Description of the task |
Begin at the line that contains "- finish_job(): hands" and quote each line exactly through the last one. Leave pictures out. Write them as strings in a JSON array, leaving out blank lines.

***** Information shown *****

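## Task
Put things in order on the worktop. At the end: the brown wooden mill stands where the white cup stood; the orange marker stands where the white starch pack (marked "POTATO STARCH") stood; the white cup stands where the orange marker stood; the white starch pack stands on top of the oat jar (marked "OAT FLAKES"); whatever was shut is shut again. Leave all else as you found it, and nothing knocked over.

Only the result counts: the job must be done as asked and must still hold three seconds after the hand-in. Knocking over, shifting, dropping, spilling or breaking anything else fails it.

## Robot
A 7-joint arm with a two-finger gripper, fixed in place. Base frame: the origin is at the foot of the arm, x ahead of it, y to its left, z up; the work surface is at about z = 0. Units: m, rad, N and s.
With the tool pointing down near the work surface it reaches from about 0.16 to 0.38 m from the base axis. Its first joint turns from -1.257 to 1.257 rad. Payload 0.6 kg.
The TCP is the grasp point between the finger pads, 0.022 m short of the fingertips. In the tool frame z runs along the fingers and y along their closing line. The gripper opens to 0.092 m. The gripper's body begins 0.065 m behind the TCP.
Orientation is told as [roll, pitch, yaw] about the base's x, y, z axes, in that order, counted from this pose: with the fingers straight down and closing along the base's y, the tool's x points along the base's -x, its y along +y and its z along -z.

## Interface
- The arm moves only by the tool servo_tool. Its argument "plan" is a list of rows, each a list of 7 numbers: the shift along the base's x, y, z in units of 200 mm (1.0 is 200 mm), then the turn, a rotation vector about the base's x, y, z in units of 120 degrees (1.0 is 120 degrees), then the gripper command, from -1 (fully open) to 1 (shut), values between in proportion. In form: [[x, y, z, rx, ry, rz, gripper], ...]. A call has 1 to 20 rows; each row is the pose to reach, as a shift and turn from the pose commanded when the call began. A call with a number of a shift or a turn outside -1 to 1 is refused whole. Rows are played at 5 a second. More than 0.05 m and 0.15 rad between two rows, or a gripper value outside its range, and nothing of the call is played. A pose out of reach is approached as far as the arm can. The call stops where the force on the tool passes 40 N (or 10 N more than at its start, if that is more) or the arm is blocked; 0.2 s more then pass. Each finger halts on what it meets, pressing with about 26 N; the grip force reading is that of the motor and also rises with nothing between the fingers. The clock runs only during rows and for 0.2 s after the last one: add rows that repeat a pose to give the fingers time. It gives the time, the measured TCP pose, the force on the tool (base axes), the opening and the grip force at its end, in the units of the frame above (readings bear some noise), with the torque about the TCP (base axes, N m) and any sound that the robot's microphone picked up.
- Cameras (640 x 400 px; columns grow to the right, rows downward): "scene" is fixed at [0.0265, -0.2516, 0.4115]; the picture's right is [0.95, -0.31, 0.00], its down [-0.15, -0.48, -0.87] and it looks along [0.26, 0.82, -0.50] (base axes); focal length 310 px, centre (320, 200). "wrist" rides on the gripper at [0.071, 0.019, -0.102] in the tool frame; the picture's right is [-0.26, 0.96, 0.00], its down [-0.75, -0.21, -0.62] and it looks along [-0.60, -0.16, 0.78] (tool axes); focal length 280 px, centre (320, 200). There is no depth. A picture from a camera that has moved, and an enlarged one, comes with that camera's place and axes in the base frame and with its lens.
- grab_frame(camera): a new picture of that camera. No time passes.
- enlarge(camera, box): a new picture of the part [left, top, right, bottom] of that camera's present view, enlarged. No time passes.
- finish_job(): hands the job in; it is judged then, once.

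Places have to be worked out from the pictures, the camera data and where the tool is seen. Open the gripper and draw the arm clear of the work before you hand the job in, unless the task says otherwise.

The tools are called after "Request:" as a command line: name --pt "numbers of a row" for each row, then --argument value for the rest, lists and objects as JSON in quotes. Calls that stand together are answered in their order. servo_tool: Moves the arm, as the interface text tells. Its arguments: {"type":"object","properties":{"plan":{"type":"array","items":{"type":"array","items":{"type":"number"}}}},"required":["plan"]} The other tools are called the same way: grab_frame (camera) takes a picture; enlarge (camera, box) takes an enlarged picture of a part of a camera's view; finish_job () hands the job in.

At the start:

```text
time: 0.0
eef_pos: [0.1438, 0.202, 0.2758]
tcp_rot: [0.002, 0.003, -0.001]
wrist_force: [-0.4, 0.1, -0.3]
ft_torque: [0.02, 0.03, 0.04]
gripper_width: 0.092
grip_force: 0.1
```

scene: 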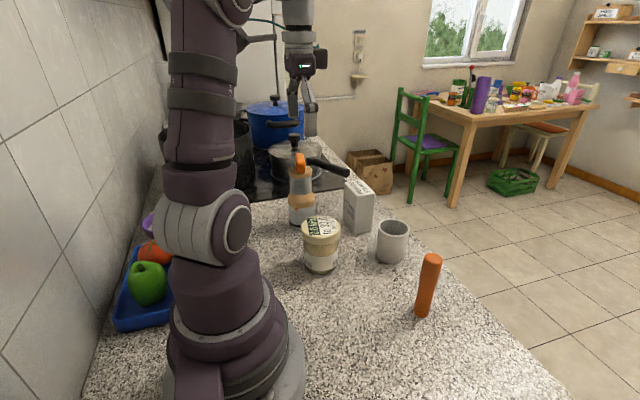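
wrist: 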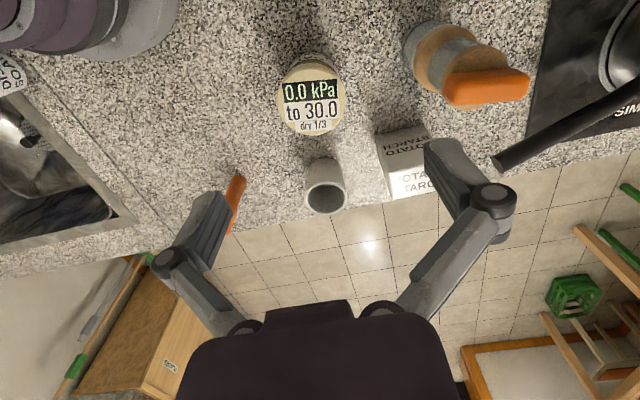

*****

Full output |
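[
  "- finish_job(): hands the job in; it is judged then, once.",
  "Places have to be worked out from the pictures, the camera data and where the tool is seen. Open the gripper and draw the arm clear of the work before you hand the job in, unless the task says otherwise.",
  "The tools are called after \"Request:\" as a command line: name --pt \"numbers of a row\" for each row, then --argument value for the rest, lists and objects as JSON in quotes. Calls that stand together are answered in their order. servo_tool: Moves the arm, as the interface text tells. Its arguments: {\"type\":\"object\",\"properties\":{\"plan\":{\"type\":\"array\",\"items\":{\"type\":\"array\",\"items\":{\"type\":\"number\"}}}},\"required\":[\"plan\"]} The other tools are called the same way: grab_frame (camera) takes a picture; enlarge (camera, box) takes an enlarged picture of a part of a camera's view; finish_job () hands the job in.",
  "At the start:",
  "```text",
  "time: 0.0",
  "eef_pos: [0.1438, 0.202, 0.2758]",
  "tcp_rot: [0.002, 0.003, -0.001]",
  "wrist_force: [-0.4, 0.1, -0.3]",
  "ft_torque: [0.02, 0.03, 0.04]",
  "gripper_width: 0.092",
  "grip_force: 0.1",
  "```",
  "scene: ",
  "wrist: "
]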